*Your task*. Copy out every record below, word for word.
======== Data section
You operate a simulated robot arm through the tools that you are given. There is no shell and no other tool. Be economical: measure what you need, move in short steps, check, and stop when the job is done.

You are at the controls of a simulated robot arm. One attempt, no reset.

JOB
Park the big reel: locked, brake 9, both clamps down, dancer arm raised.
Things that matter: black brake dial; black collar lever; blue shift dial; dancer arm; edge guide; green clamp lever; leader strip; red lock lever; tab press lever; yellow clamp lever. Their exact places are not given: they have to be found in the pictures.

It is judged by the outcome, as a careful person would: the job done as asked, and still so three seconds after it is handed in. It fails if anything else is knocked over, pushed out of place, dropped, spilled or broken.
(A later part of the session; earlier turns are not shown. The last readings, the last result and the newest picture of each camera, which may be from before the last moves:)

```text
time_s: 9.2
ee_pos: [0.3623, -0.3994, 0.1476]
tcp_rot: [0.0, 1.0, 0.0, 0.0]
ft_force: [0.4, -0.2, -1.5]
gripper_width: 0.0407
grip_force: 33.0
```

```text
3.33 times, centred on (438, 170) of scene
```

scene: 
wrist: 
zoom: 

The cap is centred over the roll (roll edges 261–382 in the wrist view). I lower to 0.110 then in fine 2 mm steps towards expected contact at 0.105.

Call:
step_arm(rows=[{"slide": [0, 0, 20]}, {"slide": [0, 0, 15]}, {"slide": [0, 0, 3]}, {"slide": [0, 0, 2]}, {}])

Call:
================
*Solution to this task*.
You operate a simulated robot arm through the tools that you are given. There is no shell and no other tool. Be economical: measure what you need, move in short steps, check, and stop when the job is done.

You are at the controls of a simulated robot arm. One attempt, no reset.

JOB
Park the big reel: locked, brake 9, both clamps down, dancer arm raised.
Things that matter: black brake dial; black collar lever; blue shift dial; dancer arm; edge guide; green clamp lever; leader strip; red lock lever; tab press lever; yellow clamp lever. Their exact places are not given: they have to be found in the pictures.

It is judged by the outcome, as a careful person would: the job done as asked, and still so three seconds after it is handed in. It fails if anything else is knocked over, pushed out of place, dropped, spilled or broken.
(A later part of the session; earlier turns are not shown. The last readings, the last result and the newest picture of each camera, which may be from before the last moves:)

```text
time_s: 9.2
ee_pos: [0.3623, -0.3994, 0.1476]
tcp_rot: [0.0, 1.0, 0.0, 0.0]
ft_force: [0.4, -0.2, -1.5]
gripper_width: 0.0407
grip_force: 33.0
```

```text
3.33 times, centred on (438, 170) of scene
```

scene: 
wrist: 
zoom: 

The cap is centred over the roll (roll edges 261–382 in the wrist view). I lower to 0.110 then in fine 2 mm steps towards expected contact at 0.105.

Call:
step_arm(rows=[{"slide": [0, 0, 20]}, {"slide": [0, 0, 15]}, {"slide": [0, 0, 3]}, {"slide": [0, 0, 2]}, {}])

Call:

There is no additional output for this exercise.